====== MATERIAL PROVIDED

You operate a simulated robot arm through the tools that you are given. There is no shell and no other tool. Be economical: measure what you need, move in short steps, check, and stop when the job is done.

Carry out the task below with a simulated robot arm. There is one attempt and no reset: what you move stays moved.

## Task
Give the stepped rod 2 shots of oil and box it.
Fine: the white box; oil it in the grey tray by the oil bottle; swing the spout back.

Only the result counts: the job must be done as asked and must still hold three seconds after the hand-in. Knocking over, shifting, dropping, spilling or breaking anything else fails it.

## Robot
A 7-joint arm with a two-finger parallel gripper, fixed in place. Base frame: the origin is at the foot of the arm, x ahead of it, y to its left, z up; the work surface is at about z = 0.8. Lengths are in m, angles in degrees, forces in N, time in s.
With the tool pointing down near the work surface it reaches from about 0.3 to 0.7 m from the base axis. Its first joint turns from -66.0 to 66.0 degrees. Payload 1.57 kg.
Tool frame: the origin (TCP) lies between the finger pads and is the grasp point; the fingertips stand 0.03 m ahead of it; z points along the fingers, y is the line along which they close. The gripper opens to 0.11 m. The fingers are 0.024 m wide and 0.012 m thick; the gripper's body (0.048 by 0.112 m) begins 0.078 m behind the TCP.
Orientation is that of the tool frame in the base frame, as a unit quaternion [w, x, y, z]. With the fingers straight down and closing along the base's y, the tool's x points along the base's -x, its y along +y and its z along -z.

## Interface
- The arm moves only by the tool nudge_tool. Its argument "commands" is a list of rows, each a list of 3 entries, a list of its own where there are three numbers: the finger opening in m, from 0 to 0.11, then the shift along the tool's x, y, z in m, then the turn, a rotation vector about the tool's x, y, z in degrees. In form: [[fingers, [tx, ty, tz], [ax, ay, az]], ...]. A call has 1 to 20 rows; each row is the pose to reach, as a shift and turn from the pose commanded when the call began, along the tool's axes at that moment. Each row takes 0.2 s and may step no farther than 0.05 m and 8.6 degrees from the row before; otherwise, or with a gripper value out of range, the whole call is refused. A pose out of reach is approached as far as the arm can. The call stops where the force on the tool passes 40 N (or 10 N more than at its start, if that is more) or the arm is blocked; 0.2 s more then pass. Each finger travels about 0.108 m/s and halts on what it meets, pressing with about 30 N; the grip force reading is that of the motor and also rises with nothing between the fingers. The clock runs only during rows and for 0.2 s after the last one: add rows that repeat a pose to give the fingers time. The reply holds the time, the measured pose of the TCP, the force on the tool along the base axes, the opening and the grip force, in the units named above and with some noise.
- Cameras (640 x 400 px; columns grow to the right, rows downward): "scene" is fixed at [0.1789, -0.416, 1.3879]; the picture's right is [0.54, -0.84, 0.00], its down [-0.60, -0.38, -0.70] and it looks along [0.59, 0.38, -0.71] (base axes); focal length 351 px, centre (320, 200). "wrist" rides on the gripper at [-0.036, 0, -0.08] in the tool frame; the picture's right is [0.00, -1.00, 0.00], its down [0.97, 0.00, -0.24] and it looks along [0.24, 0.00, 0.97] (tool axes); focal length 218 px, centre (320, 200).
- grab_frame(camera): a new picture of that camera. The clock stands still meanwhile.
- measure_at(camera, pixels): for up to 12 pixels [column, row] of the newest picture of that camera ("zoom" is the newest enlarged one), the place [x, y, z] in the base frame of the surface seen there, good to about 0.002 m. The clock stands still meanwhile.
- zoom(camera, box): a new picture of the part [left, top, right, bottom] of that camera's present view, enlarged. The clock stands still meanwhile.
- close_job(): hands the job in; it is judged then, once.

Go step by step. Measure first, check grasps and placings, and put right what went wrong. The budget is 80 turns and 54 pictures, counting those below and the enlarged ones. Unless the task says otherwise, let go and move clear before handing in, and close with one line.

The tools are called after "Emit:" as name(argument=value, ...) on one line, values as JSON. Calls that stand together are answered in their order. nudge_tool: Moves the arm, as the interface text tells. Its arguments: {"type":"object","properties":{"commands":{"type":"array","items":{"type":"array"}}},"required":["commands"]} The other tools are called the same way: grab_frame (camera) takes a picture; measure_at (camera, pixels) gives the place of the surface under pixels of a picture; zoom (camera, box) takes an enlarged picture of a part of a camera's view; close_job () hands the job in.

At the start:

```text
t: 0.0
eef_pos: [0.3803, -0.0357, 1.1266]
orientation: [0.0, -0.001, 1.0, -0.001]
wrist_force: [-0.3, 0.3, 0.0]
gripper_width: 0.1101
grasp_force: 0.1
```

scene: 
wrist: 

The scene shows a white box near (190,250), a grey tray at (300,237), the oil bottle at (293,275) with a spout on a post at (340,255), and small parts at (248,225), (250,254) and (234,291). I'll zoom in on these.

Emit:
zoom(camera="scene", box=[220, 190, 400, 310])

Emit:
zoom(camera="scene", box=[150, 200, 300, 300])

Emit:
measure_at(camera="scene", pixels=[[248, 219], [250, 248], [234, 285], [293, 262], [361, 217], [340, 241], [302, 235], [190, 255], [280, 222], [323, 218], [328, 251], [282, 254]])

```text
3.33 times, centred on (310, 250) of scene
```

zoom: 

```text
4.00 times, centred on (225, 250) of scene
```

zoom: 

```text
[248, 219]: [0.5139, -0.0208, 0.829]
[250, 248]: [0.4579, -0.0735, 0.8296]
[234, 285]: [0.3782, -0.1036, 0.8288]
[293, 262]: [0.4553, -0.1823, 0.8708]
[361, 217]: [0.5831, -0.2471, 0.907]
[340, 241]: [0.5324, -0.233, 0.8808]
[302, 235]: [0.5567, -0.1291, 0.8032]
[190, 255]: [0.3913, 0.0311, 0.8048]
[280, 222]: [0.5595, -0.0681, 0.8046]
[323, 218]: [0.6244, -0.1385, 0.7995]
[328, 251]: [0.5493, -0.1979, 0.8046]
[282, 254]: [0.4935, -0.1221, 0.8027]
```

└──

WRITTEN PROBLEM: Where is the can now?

============

WRITTEN PROBLEM: Count all lines of the data that include "stands". The answer is the number alone.

ANSWER FOR THIS EXERCISE: 3